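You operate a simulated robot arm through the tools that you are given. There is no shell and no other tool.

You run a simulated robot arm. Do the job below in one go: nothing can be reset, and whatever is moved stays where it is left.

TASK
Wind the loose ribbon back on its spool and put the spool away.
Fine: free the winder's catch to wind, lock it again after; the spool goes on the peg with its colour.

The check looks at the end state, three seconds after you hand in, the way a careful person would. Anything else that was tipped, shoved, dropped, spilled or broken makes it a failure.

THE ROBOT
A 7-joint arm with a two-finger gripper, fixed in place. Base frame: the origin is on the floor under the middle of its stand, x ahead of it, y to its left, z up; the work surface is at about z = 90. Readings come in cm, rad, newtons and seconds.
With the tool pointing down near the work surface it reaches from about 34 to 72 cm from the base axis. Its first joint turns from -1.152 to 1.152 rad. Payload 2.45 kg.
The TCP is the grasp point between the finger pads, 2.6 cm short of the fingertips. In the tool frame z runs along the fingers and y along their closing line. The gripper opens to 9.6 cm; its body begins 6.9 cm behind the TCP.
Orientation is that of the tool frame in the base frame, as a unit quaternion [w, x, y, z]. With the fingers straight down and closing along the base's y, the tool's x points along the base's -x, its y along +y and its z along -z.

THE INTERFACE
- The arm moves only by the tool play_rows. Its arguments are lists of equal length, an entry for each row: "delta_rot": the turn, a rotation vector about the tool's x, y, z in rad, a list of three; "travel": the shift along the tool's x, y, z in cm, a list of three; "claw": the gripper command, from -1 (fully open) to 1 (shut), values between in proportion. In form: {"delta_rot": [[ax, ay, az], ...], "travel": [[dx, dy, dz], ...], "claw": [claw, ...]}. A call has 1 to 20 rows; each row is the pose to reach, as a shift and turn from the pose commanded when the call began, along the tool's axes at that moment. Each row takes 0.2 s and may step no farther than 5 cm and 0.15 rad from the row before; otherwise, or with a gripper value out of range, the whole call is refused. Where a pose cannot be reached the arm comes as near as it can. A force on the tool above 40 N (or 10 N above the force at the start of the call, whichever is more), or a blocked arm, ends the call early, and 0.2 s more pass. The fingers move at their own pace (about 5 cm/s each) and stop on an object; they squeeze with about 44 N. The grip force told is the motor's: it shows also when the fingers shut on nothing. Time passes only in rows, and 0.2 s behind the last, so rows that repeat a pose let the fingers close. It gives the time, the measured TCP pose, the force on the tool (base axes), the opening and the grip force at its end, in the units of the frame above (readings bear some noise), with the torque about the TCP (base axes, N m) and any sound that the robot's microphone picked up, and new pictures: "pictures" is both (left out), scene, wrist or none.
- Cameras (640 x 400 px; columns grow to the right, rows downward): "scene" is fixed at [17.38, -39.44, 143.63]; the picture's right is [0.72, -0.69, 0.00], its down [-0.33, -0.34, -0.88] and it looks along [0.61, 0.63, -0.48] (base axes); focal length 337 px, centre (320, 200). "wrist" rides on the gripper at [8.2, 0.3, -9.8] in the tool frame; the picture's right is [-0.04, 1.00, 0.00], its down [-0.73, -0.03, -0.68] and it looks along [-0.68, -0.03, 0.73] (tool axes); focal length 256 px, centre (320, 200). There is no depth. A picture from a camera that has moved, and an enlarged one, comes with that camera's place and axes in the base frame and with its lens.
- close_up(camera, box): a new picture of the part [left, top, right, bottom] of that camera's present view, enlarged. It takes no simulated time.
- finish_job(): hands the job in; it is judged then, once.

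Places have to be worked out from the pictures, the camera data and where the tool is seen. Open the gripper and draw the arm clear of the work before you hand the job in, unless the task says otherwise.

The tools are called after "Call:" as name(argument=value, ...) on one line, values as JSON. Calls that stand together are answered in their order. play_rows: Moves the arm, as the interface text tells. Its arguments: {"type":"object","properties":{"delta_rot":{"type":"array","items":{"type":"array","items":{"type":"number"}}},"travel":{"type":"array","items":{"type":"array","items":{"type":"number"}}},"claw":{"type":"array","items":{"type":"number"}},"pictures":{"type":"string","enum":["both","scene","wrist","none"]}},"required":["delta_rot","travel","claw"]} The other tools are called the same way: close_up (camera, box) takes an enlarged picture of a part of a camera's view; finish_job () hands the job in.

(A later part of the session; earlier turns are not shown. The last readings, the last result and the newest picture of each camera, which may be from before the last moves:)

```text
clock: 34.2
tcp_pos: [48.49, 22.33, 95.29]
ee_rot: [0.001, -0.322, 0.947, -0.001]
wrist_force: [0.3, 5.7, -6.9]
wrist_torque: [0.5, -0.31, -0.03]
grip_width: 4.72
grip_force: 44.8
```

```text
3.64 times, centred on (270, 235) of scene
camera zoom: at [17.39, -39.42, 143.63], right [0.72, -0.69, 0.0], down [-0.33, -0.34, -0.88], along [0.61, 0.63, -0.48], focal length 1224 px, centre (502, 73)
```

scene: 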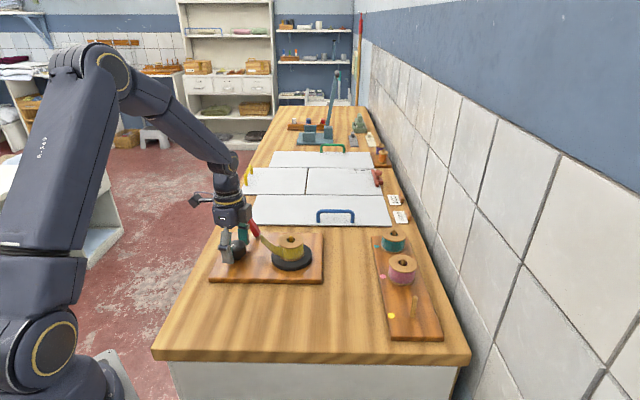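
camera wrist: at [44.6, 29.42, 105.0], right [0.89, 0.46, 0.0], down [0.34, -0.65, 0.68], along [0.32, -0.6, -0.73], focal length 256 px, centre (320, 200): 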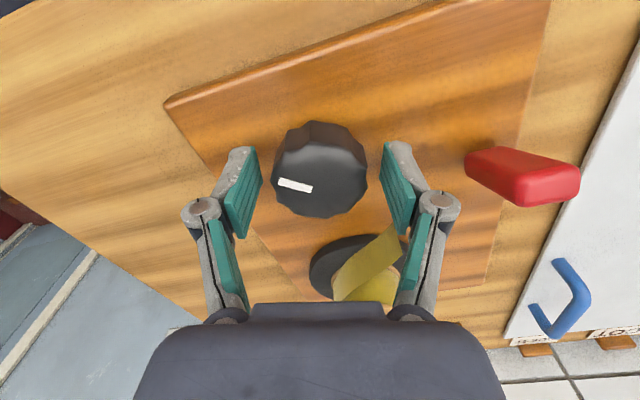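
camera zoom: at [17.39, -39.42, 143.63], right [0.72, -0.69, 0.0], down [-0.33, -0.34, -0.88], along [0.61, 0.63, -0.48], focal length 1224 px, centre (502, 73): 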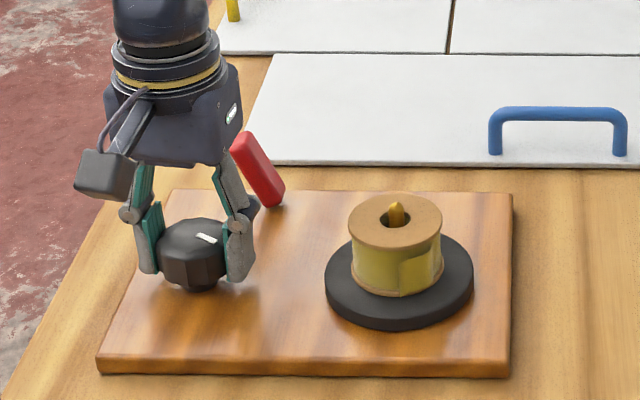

Written task:
Show every line where the string "nothing" appears.

Solved exercise:
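You run a simulated robot arm. Do the job below in one go: nothing can be reset, and whatever is moved stays where it is left.
- The arm moves only by the tool play_rows. Its arguments are lists of equal length, an entry for each row: "delta_rot": the turn, a rotation vector about the tool's x, y, z in rad, a list of three; "travel": the shift along the tool's x, y, z in cm, a list of three; "claw": the gripper command, from -1 (fully open) to 1 (shut), values between in proportion. In form: {"delta_rot": [[ax, ay, az], ...], "travel": [[dx, dy, dz], ...], "claw": [claw, ...]}. A call has 1 to 20 rows; each row is the pose to reach, as a shift and turn from the pose commanded when the call began, along the tool's axes at that moment. Each row takes 0.2 s and may step no farther than 5 cm and 0.15 rad from the row before; otherwise, or with a gripper value out of range, the whole call is refused. Where a pose cannot be reached the arm comes as near as it can. A force on the tool above 40 N (or 10 N above the force at the start of the call, whichever is more), or a blocked arm, ends the call early, and 0.2 s more pass. The fingers move at their own pace (about 5 cm/s each) and stop on an object; they squeeze with about 44 N. The grip force told is the motor's: it shows also when the fingers shut on nothing. Time passes only in rows, and 0.2 s behind the last, so rows that repeat a pose let the fingers close. It gives the time, the measured TCP pose, the force on the tool (base axes), the opening and the grip force at its end, in the units of the frame above (readings bear some noise), with the torque about the TCP (base axes, N m) and any sound that the robot's microphone picked up, and new pictures: "pictures" is both (left out), scene, wrist or none.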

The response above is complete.